Baltic Sea
The vast Baltic Sea is home to countless wrecks including four-hundred year old viking ships, WW II spy planes and more. These wrecks have remained pristinely preserved because brackish Baltic waters effectively create a dead zone where ship-eating worms have been unable to live.
Now, because of chemicals commonly found in agricultural fertilizer and sewage, life in the Baltic Sea is faced with a new type of dead zone. A dead zone without marine life and covered in algae.

The Baltic Sea has been experiencing algal blooms, a rapid growth of phytoplankton due to an influx of nutrients. These blooms occur naturally, but on a much smaller scale. Similar to plants, algae flourish when levels of nitrogen and phosphorous are present in high amounts.  When it rains, the nitrogen in fertilizer from upstream farmland runs off into the Baltic Sea. Phosphorous by-products from sewage systems discharge also end up in it's vast waters.

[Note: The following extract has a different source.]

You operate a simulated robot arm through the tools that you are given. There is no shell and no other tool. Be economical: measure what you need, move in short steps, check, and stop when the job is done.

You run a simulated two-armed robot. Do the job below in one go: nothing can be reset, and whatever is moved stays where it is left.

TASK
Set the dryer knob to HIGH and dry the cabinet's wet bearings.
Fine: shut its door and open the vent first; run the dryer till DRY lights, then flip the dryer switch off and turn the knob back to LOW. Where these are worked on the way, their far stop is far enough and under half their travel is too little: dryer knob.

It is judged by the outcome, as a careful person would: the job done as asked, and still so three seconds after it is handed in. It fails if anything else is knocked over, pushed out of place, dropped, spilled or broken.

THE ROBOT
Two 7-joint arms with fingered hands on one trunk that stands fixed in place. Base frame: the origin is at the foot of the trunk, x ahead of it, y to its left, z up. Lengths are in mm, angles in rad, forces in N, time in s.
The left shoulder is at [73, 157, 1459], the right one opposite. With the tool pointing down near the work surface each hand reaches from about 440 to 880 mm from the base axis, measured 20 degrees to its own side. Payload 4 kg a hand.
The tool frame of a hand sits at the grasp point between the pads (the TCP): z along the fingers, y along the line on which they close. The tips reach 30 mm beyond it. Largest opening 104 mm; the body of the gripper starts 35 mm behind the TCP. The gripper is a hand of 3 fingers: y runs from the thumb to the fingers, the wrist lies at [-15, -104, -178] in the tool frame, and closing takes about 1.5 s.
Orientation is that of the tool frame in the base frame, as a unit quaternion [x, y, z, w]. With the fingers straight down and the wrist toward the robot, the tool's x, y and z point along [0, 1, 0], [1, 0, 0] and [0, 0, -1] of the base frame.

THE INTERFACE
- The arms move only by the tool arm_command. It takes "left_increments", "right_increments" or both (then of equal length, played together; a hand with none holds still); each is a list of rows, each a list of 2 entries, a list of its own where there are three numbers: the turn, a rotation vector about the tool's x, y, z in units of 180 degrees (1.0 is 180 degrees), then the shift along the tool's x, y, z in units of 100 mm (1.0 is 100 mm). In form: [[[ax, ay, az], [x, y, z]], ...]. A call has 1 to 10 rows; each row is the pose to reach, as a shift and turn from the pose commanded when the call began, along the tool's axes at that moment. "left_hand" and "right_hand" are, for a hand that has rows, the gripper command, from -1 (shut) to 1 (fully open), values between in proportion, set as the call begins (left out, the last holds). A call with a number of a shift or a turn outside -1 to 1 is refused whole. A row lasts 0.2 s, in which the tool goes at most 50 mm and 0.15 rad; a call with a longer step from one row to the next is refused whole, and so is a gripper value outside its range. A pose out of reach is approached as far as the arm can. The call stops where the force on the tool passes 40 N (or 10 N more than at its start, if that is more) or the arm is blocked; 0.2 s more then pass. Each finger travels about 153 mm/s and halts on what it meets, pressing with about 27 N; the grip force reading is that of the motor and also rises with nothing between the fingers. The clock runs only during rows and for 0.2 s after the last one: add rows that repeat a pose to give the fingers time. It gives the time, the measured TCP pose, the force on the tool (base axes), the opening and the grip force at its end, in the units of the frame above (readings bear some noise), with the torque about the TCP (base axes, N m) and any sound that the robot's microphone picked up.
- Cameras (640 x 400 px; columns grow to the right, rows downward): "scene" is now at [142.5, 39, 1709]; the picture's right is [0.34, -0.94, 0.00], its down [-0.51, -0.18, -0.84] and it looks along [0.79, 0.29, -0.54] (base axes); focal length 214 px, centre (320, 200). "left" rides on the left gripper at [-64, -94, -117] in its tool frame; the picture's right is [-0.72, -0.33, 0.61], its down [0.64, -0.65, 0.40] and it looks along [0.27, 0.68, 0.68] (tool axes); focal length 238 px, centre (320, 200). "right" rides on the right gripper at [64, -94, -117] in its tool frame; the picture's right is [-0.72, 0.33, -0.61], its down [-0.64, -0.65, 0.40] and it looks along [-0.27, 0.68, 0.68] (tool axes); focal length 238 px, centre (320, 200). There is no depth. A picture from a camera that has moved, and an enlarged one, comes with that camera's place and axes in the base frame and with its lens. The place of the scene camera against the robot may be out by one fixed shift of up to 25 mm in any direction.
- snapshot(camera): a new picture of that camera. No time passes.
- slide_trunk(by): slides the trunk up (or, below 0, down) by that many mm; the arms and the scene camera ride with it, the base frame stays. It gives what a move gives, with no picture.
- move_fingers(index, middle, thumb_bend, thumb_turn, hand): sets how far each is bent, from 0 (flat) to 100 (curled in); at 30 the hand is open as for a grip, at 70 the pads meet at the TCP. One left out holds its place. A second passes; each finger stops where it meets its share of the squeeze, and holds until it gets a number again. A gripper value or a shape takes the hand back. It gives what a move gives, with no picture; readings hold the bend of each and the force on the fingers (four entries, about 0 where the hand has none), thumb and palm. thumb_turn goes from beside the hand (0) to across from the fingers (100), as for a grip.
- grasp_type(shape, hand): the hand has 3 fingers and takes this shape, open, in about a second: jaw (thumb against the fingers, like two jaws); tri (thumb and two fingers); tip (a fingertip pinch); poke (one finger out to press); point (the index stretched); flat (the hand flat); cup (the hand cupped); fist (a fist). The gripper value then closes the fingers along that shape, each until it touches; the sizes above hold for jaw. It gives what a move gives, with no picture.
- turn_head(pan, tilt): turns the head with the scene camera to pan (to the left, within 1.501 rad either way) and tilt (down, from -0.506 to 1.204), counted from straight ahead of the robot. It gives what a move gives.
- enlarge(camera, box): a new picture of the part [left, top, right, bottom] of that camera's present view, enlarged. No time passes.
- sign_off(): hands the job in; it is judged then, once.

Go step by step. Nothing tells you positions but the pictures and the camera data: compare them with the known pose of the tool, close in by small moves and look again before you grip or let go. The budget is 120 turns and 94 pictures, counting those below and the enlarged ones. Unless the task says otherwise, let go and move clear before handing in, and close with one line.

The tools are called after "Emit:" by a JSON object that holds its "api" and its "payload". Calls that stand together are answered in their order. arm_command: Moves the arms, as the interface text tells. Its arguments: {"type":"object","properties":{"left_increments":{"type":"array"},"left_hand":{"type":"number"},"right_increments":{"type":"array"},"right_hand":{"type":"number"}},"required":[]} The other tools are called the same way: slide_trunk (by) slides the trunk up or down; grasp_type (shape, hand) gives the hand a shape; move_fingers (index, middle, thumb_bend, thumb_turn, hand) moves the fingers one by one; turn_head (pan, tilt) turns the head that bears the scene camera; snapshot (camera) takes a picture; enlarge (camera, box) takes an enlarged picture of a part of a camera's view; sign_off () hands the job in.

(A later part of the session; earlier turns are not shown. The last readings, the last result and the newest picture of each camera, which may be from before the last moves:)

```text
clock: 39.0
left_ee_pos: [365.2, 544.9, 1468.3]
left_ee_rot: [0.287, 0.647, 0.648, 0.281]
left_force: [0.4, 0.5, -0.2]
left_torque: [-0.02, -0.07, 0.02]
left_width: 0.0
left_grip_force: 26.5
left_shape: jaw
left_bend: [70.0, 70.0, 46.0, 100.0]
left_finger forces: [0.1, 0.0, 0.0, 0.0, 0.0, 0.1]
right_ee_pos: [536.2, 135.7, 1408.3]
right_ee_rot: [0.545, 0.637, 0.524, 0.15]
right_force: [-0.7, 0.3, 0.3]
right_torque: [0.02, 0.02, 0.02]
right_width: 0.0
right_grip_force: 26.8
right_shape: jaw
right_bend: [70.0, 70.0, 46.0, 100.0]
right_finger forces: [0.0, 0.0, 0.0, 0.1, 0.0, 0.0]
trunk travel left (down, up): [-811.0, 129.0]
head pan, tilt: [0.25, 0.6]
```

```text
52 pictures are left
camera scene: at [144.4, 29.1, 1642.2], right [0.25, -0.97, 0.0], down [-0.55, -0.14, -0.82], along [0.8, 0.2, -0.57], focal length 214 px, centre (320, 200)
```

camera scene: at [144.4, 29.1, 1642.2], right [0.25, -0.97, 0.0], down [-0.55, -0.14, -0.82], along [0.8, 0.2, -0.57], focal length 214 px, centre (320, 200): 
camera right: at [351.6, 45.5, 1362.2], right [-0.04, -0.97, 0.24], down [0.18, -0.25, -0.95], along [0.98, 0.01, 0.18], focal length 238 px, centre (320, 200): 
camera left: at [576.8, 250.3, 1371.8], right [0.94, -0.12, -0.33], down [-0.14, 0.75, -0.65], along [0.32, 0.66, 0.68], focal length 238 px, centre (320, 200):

The massive explosion of algae threatens the whole marine ecosystem. As the algae blooms it starves seaweed of light. Because seaweed is essential reproduction habitat for pike and perch, their reproduction is is almost non-existent in areas where they once thrived. But these fish aren't the only one's to suffer. When the algae die, they land on the seabed, and feed the bacteria which consume the water's oxygen. Without oxygen, cod, herring and other animals can't live. Consequently, the Baltic Sea is now home to seven of the world's ten largest marine "dead zones".

Although the nine countries that surround the Baltic have legally agreed to clean up the Baltic sea by 2021 through a series of laws, they remain largely unenforced. As a result, the sustainability of this popular vacation resort and fishing ground remains threatened.